Borrowing is now at its lowest for 16 years in booming Britain
BRITAIN’S borrowing is at its lowest for 16 years as rising tax receipts confound warnings of economic doom following the Brexit referendum.
In a sign that the vote to leave the EU has done nothing to derail plans to put the country’s finances back on a stable footing, the Office for National Statistics said the Government borrowed £40.5billion last year – down from £153billion in 2009-10 under the last Labour government.
It is also around half the amount George Osborne predicted Britain would borrow last year in the event of a Brexit vote.
The figures give the lie to warnings that the decision to leave the EU would crash the economy and hammer tax receipts.
Instead, last year’s deficit was 2 per cent of national income – the lowest since 200102, when Tony Blair and Gordon Brown began a debt-fuelled spending spree.
When the Tory-Lib Dem Coalition came to power in 2010, the deficit stood at 9.9 per cent of gross domestic product.
Liz Truss, Chief Secretary to the Treasury, said: ‘Borrowing as a share of our economy is at a 16-year low.
‘This is a testament to the hard work of the British people as we fix our finances and build a Britain fit for the future.

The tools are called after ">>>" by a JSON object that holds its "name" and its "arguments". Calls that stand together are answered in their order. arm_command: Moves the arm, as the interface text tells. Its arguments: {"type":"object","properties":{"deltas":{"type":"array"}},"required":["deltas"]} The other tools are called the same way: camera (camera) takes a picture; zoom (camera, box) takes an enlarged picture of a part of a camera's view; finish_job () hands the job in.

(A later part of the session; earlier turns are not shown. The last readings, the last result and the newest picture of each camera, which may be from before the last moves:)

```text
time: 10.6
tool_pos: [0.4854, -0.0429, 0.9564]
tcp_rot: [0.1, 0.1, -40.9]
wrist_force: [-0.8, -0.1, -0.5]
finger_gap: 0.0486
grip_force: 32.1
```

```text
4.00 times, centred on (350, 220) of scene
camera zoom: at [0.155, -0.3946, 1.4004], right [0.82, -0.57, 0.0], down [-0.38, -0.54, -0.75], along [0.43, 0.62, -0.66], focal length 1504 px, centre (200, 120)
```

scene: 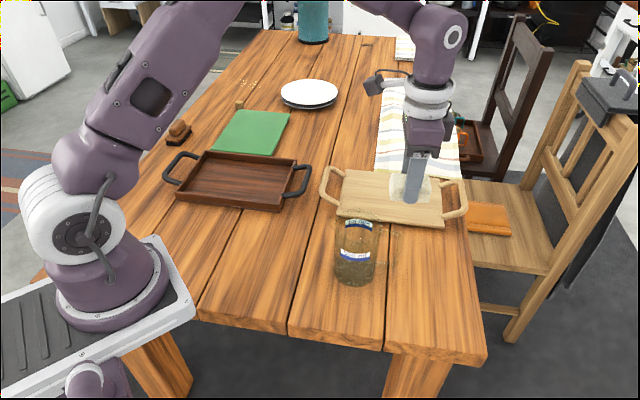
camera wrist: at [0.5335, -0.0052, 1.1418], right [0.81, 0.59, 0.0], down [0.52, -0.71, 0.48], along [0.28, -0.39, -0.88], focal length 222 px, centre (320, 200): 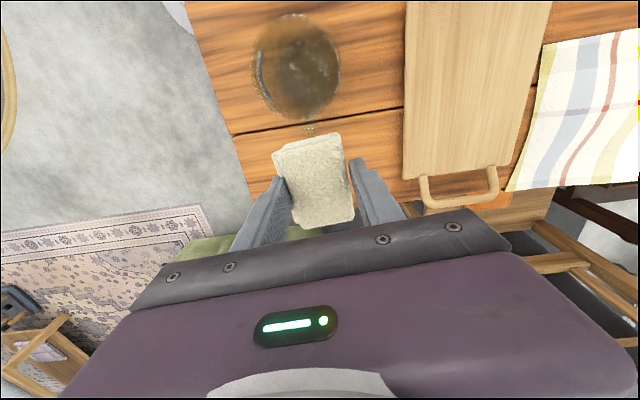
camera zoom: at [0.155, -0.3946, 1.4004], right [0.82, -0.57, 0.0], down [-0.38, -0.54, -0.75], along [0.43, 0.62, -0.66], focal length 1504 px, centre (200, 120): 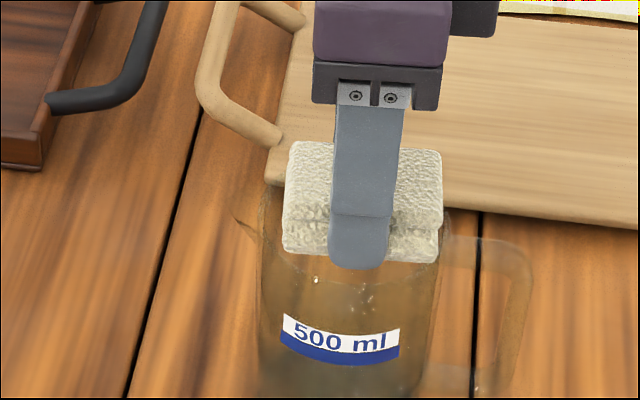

‘We are strengthening the economy whilst cutting income tax and investing in public services. Labour would put that all at risk with their bonkers borrowing binge.’
In the so-called dossier of doom issued two years ago today, former chancellor Mr Osborne said borrowing would hit almost £78billion last year if voters opted for Brexit.
In the Autumn Statement in November 2016, the Office for Budget Responsibility pencilled in borrowing of £59billion as it warned of the impact of the Brexit vote.
In fact, the Government borrowed £40.5billion as tax receipts rose 3.4 per cent to a record £701.8billion. Corporation tax receipts rose 6.3 per cent to £57.7billion.
It borrowed a further £7.8billion in April, the first month of the fiscal year – down from £9billion in the same month last year.
Receipts from income tax and capital gains tax jumped 12.3 per cent to £12.8billion last month as record levels of employment boosted Treasury coffers. VAT receipts rose 2.8 per cent to £11.5billion.
The figures will put pressure on Chancellor Philip Hammond to ease austerity and free funds for public-sector pay rises.
But with the national debt close to £1.8trillion, or 85.1 per cent of national income, he is reluctant to embark on a spree.
The national debt has risen nearly six-fold since 2000, from just over £300billion to nearly £1.8trillion.
The Government spent £54.6billion in debt interest payments alone last year – or more than £1billion a week.